▶ PROBLEM: Retype the document section from its first word to its last.

▶ GIVEN INFORMATION:

"""

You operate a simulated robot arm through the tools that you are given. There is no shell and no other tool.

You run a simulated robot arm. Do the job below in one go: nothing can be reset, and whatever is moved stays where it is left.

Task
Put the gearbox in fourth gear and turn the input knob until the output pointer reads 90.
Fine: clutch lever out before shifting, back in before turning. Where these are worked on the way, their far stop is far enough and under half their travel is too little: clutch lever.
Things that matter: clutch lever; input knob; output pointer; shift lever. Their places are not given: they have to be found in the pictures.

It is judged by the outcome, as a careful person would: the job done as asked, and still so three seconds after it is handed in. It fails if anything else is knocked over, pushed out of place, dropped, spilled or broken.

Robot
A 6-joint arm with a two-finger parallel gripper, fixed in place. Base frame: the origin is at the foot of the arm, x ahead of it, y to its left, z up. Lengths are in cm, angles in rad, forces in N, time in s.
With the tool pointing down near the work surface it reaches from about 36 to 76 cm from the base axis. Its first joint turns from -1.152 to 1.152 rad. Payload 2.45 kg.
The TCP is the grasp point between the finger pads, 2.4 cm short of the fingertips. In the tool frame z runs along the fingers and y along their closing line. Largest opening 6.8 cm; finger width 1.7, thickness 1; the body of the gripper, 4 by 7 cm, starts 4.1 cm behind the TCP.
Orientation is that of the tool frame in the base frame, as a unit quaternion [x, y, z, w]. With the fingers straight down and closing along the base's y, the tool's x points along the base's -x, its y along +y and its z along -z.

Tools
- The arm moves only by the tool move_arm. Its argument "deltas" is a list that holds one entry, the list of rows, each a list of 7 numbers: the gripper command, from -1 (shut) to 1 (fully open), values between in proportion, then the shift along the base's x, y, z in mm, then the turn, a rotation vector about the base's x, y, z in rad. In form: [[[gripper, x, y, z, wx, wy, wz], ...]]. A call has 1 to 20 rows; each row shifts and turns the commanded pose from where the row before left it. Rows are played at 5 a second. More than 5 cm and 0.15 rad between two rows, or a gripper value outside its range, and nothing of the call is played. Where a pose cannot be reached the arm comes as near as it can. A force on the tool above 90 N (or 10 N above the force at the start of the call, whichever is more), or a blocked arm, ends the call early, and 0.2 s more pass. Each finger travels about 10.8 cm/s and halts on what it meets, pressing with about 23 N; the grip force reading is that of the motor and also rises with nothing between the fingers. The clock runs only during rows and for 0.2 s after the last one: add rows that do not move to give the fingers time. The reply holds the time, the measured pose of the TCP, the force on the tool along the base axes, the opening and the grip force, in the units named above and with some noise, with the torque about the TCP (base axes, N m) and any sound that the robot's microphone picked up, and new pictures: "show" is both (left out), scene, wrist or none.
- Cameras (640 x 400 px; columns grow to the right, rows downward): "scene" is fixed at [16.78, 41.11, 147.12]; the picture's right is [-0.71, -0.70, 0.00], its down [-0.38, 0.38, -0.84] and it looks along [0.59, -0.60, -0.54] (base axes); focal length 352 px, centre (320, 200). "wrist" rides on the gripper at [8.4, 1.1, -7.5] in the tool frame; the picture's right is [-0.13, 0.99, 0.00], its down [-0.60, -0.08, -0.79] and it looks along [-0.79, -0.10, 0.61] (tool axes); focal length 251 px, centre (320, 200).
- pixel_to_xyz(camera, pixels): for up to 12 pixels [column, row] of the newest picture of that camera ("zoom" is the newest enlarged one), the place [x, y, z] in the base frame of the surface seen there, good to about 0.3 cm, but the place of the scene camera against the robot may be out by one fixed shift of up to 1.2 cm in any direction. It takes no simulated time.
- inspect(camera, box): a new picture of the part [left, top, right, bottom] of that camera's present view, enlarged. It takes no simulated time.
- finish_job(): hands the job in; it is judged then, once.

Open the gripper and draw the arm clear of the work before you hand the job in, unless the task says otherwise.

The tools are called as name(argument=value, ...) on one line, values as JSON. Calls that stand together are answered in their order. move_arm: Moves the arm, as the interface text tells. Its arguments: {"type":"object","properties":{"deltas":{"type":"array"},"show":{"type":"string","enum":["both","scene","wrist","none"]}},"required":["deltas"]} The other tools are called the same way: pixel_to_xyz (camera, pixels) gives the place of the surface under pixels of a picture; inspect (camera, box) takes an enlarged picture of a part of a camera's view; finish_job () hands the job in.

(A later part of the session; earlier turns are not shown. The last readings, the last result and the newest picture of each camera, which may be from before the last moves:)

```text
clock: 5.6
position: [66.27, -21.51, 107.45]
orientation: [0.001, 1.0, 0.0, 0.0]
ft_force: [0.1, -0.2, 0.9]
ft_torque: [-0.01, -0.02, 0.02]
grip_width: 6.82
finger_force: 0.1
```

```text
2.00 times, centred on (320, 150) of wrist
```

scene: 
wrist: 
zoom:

"""

▶ DOCUMENT SECTION:
"""

3.5 Macro (multi-layer) instability treatment

The contrast between layer properties (Fig. 1) and the degree of heterogeneity in individual layers directly affects the propagation velocity of saturation fronts. For large reservoir volumes, thousands of pore volumes need to be injected to sweep the whole system. This is not attainable in practice. It follows that the achievable \(s_{{r_{w} }}\) of the whole system will be higher than the analytical \(s_{{r_{w} }}\) that is reached when all the mobile fluid has been produced. At the system scale, the achievable \(s_{{r_{w} }}\) can be evaluated using Jones–Roszelle’s graphical method (Jones and Roszelle 1978). Jones and Roszelle (1978) showed that linear extrapolation of the displaced fluid (brine) saturation \(( < s_{w} > )\) to infinite injected pore volume \((\frac{1}{{\hat{t}}} \to 0)\) gives a realistic estimate of the practical residual saturation. For unstable displacement, this approximation deviates from the analytical \(s_{{r_{w} }}\) and produces an achievable value that is more suitable for the upscaled dynamic \(k_{r}\) (Luo et al. 2016).

"""

▶ TASK SOLUTION:
3.5 Macro (multi-layer) instability treatment

The contrast between layer properties (Fig. 1) and the degree of heterogeneity in individual layers directly affects the propagation velocity of saturation fronts. For large reservoir volumes, thousands of pore volumes need to be injected to sweep the whole system. This is not attainable in practice. It follows that the achievable \(s_{{r_{w} }}\) of the whole system will be higher than the analytical \(s_{{r_{w} }}\) that is reached when all the mobile fluid has been produced. At the system scale, the achievable \(s_{{r_{w} }}\) can be evaluated using Jones–Roszelle’s graphical method (Jones and Roszelle 1978). Jones and Roszelle (1978) showed that linear extrapolation of the displaced fluid (brine) saturation \(( < s_{w} > )\) to infinite injected pore volume \((\frac{1}{{\hat{t}}} \to 0)\) gives a realistic estimate of the practical residual saturation. For unstable displacement, this approximation deviates from the analytical \(s_{{r_{w} }}\) and produces an achievable value that is more suitable for the upscaled dynamic \(k_{r}\) (Luo et al. 2016).